L'Assemblée des représentants du peuple a adopté le projet de plan 2016-2020 ou le programme 2017-2020 du FMI ? Le projet de loi d'approbation du plan de développement 2016-2020 vient d'être adopté par l'Assemblée des représentants du peuple (ARP). La bonne affaire ! N'y avait-il pas mieux à adopter ? Le projet de loi d'urgence économique, par exemple. On peut se demander en effet quelle mouche a donc piqué le gouvernement pour faire adopter un projet de loi dont le document qui lui est annexé, à savoir le plan de développement 2016-2020, est, soit totalement obsolète si l'on se réfère au plan initial élaboré en 2015, soit que les objectifs de ce dernier aient été précipitamment actualisés pour l'occasion, rendant, de ce fait, sa pertinence sujette à de très fortes réserves.
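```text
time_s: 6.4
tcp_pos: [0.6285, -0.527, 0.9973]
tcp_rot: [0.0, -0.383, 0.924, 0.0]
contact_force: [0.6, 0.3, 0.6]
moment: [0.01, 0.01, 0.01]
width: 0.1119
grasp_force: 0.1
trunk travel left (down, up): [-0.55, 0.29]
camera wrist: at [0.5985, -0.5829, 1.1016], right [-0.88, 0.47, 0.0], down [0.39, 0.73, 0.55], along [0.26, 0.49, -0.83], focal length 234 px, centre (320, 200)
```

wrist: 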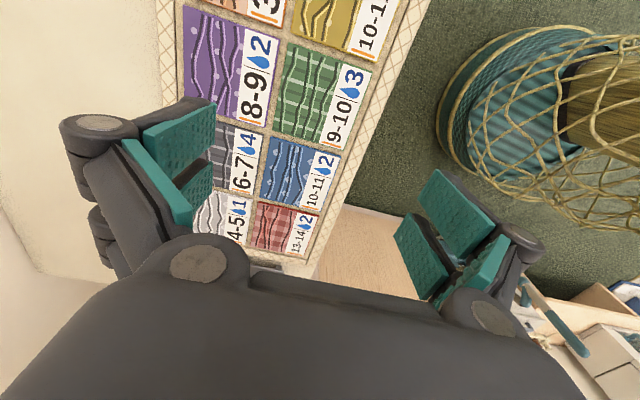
Le plan quinquennal de développement 2016-2020 initial, élaboré sous le gouvernement de Habib Essid établissait un schéma de croissance dans lequel la croissance moyenne du PIB serait de l'ordre de 5% contre 1,5% pour la période 2011-2015. Selon le même document, l'enveloppe globale d'investissement durant 2016-2020 serait de 125 milliards de dinars, le double de ce qui a enregistré durant 2011-2015. Pour sa part, le taux de chômage atteindrait 11% en 2020 contre un peu plus de 15% en 2015. En outre, les exportations de biens et de services évolueraient à un rythme annuel moyen de 6% tandis que les importations ne croîtraient que d'un peu plus de 5% en moyenne. Au vu des résultats qu'affichent l'année 2016 en la matière et ce que préfigure l'année 2017, ce serait proprement miraculeux que l'économie du pays puisse réaliser ces performances. A preuve, pour les deux premières années du plan, la moyenne de croissance ne serait, au mieux que de 2%. Ce qui exigerait un rythme de croissance annuel moyen de 6% sur le restant de la période. Un taux rarement atteint au cours de ces 20 dernières années.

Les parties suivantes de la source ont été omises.